Lines containing "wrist" are to be counted. Give the number and nothing more.

* **Collected data**:
—————

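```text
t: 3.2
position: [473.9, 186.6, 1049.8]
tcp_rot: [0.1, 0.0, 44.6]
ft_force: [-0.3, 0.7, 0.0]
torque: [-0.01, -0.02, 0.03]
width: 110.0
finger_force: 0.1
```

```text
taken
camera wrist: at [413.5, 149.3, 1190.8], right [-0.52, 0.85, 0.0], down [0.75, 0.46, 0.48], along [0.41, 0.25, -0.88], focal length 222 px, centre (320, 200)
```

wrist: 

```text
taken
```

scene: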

—————

* **Exercise response**: 2